The reasons I’m picking Usyk – and I am, despite the wildcards stacked against him – are essentially twofold. The first is Usyk’s 2016 performance against Krzysztof Glowacki.  Glowacki, one of boxing’s premier thugs if not quite in possession of the depth of skill Gassiev commands, was placed easily and almost entirely under control by Usyk as early as the fourth round. Footwork to be found nowhere else above 168lbs was fueled, in this contest, with the stamina to control the real-estate for twelve rounds.  The Pole did not win a single round after that fourth.

Of course, Glowacki is not as adept as Gassiev, but there is more.

A few short weeks after Usyk crushed Glowacki, Gassiev defeated the veteran Denis Lebedev.
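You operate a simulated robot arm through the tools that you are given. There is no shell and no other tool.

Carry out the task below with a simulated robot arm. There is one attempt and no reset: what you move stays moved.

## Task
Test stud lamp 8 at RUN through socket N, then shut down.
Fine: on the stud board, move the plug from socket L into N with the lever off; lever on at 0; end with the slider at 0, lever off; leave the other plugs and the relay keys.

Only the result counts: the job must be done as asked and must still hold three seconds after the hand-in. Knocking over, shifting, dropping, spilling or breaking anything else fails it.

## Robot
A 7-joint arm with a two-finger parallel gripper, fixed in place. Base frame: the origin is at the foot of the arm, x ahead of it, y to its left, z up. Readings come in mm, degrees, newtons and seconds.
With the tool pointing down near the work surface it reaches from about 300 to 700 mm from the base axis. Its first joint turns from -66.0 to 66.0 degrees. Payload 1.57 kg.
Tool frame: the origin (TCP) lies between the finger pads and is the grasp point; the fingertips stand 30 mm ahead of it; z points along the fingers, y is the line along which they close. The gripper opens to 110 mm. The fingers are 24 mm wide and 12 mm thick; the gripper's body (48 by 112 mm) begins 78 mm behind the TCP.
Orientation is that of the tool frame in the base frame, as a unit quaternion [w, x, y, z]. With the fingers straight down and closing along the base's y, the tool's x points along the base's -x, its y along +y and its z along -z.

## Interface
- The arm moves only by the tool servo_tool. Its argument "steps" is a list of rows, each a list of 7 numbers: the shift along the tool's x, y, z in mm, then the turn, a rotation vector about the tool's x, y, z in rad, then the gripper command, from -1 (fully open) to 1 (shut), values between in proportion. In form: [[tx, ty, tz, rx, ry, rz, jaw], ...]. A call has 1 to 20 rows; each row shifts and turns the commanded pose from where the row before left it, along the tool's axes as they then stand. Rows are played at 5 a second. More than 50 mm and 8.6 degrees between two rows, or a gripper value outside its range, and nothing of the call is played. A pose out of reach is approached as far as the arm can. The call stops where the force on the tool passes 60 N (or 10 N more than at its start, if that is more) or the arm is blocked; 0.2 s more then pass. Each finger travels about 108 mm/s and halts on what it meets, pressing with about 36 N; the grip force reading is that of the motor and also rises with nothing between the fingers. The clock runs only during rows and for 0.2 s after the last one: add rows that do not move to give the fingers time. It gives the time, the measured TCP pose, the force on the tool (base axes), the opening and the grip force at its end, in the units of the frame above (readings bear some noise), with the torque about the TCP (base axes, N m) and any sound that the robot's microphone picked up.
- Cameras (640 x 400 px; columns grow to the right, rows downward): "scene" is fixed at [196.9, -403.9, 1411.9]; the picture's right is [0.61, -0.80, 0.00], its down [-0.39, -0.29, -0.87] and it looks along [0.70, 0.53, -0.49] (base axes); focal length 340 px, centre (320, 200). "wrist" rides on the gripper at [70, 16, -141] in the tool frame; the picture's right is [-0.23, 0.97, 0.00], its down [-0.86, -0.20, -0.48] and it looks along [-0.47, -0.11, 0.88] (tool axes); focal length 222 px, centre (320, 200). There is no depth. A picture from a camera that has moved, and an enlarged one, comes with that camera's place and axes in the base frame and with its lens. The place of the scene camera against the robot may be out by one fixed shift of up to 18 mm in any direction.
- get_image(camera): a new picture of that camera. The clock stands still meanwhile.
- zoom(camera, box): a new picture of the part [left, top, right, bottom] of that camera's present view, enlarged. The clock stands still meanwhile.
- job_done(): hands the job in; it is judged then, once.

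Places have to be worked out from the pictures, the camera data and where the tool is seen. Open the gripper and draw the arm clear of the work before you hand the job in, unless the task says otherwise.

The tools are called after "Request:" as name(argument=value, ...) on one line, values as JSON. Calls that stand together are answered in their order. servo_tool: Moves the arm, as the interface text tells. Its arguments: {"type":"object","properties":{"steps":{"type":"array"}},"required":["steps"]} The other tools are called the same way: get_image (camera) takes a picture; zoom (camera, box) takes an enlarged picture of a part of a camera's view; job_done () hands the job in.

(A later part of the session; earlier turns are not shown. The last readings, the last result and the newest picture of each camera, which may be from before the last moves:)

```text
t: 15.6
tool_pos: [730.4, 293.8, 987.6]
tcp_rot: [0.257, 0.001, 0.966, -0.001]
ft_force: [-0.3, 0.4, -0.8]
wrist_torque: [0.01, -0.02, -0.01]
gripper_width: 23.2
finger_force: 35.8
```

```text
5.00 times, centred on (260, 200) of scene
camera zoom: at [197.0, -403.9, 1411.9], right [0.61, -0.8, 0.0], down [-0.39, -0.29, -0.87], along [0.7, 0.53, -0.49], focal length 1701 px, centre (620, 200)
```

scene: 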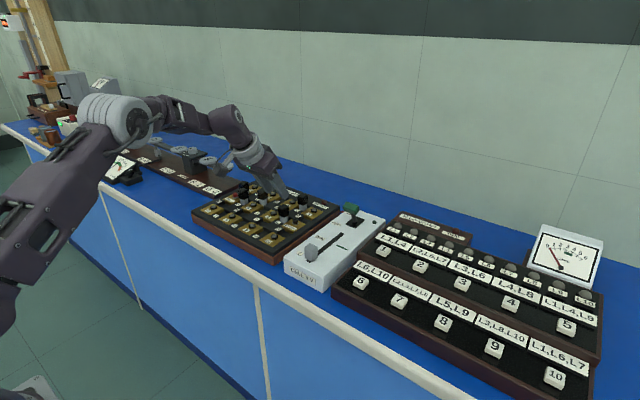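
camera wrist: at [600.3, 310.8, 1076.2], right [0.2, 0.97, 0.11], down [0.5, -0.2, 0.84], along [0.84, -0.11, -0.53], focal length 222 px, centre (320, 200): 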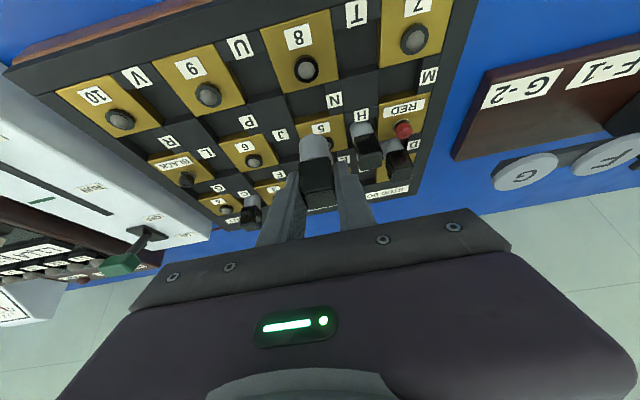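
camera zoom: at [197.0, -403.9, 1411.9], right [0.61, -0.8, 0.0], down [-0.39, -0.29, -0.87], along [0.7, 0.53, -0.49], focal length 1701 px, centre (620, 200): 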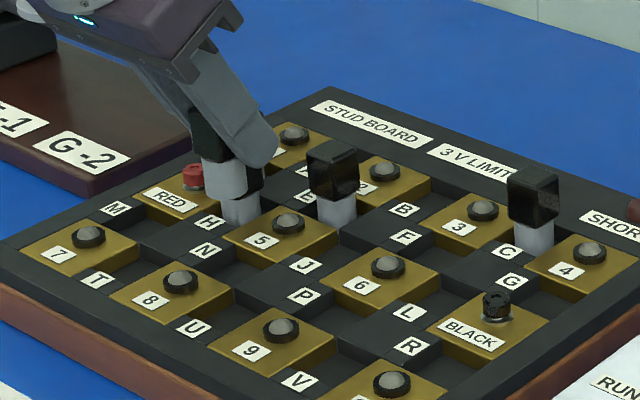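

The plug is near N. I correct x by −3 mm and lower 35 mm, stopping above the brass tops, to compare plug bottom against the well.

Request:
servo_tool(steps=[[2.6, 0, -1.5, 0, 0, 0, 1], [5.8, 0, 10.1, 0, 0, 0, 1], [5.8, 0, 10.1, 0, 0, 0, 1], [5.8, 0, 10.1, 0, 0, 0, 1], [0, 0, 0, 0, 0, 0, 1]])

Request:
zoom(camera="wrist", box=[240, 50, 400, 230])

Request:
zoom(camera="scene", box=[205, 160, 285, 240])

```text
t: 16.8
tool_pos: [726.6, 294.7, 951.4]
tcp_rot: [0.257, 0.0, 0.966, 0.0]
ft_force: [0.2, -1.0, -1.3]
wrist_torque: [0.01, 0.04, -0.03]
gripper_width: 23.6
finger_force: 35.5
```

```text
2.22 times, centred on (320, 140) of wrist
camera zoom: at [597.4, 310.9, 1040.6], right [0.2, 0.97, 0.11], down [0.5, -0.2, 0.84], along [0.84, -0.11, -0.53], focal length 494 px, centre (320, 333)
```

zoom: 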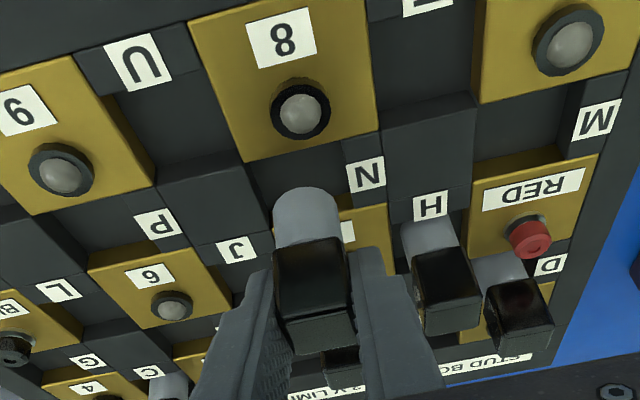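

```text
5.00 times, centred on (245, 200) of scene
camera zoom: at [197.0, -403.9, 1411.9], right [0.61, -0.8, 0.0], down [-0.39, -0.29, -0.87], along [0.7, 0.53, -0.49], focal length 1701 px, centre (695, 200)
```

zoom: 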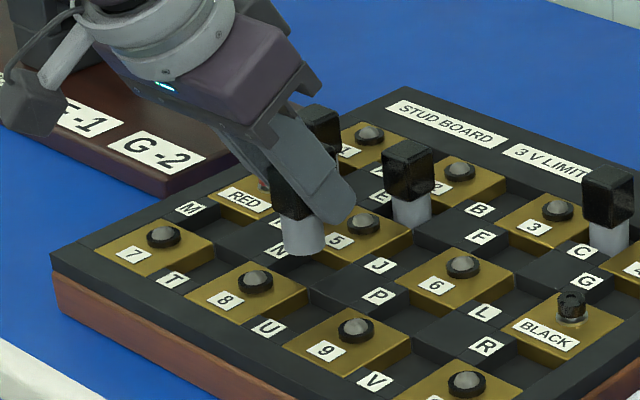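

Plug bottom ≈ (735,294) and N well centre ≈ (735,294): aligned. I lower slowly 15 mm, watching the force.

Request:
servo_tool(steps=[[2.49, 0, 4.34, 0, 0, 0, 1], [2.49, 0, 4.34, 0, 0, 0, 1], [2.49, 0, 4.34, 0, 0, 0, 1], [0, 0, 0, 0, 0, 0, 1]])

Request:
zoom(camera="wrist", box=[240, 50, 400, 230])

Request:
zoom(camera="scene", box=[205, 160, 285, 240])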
The fight was so desperately close that Lebedev managed the short end of a split. Lebedev surprised by box-moving his way through stretches of the contest when he realized what it was Gassiev brought for power punches. I thought Gassiev was good for his win despite the impressive tactical flexibility shown by his opponent and covering that fight for this website wrote that “Gassiev is robotic in the sense that he is unaffected by what happens to him in the ring; he applies himself in the same method regardless. Adaptability may be key to beating Usyk and Gassiev hasn’t shown…such adaptability.”

Gassiev struggled to pin down an old puncher like Lebedev when Lebedev decided to go on the move. Gassiev’s virtual threat was such that Lebedev was outpointed as he spent more time trying to avoid the brutal punishment Gassiev delivers than he did landing shots, but when he rushed his opponent in the twelfth, he did enough to win that round.

The point is that Usyk has the stamina to take as many steps as Gassiev forces upon him, the fluidity and mobility to avoid the worst of what his opponent drops in return, and the speed of hand and thought to land (when Lebedev just had to run). It is starting to feel, to me, like a fight that will be decided by the traditional advantages a boxer holds over a slugger; this is intriguing because Gassiev is so much more than that.

So anything could happen.  And it’s nothing you want to miss.